'''
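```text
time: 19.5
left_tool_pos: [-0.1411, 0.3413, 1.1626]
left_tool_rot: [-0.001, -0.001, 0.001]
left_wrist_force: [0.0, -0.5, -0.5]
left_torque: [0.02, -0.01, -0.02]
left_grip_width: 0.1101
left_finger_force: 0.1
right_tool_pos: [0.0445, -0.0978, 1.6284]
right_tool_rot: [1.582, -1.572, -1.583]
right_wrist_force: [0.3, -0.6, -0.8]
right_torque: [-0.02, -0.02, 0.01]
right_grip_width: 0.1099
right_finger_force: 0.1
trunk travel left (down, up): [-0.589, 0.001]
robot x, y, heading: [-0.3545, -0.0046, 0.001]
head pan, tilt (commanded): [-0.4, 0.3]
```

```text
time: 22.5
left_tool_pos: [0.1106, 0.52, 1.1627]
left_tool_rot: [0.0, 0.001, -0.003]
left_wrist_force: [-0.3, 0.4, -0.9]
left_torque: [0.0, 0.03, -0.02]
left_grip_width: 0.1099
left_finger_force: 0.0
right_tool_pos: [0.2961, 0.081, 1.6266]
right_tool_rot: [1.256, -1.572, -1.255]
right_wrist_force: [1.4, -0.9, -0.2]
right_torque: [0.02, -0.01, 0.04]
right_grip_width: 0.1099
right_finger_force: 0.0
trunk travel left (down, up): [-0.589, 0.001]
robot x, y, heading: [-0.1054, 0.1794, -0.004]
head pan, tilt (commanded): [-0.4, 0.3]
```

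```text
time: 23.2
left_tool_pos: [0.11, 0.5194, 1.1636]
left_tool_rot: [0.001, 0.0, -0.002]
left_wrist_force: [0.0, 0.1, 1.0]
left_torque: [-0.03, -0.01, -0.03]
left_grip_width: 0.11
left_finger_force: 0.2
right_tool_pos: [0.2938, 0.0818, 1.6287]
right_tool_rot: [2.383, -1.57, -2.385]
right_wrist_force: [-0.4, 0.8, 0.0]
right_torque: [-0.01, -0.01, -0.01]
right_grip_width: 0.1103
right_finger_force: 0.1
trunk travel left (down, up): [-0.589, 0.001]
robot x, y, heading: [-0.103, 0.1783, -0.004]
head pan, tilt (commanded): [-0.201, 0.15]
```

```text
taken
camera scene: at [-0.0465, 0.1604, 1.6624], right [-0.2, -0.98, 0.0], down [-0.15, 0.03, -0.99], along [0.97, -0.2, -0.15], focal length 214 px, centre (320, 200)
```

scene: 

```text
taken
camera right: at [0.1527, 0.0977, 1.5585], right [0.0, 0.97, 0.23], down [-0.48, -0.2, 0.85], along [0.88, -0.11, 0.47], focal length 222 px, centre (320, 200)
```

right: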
'''
◆ EXERCISE BRIEF
Go back to the listing above and please repeat it exactly.

◆ RESPONSE TO THIS TASK
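```text
time: 19.5
left_tool_pos: [-0.1411, 0.3413, 1.1626]
left_tool_rot: [-0.001, -0.001, 0.001]
left_wrist_force: [0.0, -0.5, -0.5]
left_torque: [0.02, -0.01, -0.02]
left_grip_width: 0.1101
left_finger_force: 0.1
right_tool_pos: [0.0445, -0.0978, 1.6284]
right_tool_rot: [1.582, -1.572, -1.583]
right_wrist_force: [0.3, -0.6, -0.8]
right_torque: [-0.02, -0.02, 0.01]
right_grip_width: 0.1099
right_finger_force: 0.1
trunk travel left (down, up): [-0.589, 0.001]
robot x, y, heading: [-0.3545, -0.0046, 0.001]
head pan, tilt (commanded): [-0.4, 0.3]
```

```text
time: 22.5
left_tool_pos: [0.1106, 0.52, 1.1627]
left_tool_rot: [0.0, 0.001, -0.003]
left_wrist_force: [-0.3, 0.4, -0.9]
left_torque: [0.0, 0.03, -0.02]
left_grip_width: 0.1099
left_finger_force: 0.0
right_tool_pos: [0.2961, 0.081, 1.6266]
right_tool_rot: [1.256, -1.572, -1.255]
right_wrist_force: [1.4, -0.9, -0.2]
right_torque: [0.02, -0.01, 0.04]
right_grip_width: 0.1099
right_finger_force: 0.0
trunk travel left (down, up): [-0.589, 0.001]
robot x, y, heading: [-0.1054, 0.1794, -0.004]
head pan, tilt (commanded): [-0.4, 0.3]
```

```text
time: 23.2
left_tool_pos: [0.11, 0.5194, 1.1636]
left_tool_rot: [0.001, 0.0, -0.002]
left_wrist_force: [0.0, 0.1, 1.0]
left_torque: [-0.03, -0.01, -0.03]
left_grip_width: 0.11
left_finger_force: 0.2
right_tool_pos: [0.2938, 0.0818, 1.6287]
right_tool_rot: [2.383, -1.57, -2.385]
right_wrist_force: [-0.4, 0.8, 0.0]
right_torque: [-0.01, -0.01, -0.01]
right_grip_width: 0.1103
right_finger_force: 0.1
trunk travel left (down, up): [-0.589, 0.001]
robot x, y, heading: [-0.103, 0.1783, -0.004]
head pan, tilt (commanded): [-0.201, 0.15]
```

```text
taken
camera scene: at [-0.0465, 0.1604, 1.6624], right [-0.2, -0.98, 0.0], down [-0.15, 0.03, -0.99], along [0.97, -0.2, -0.15], focal length 214 px, centre (320, 200)
```

scene: 

```text
taken
camera right: at [0.1527, 0.0977, 1.5585], right [0.0, 0.97, 0.23], down [-0.48, -0.2, 0.85], along [0.88, -0.11, 0.47], focal length 222 px, centre (320, 200)
```

right: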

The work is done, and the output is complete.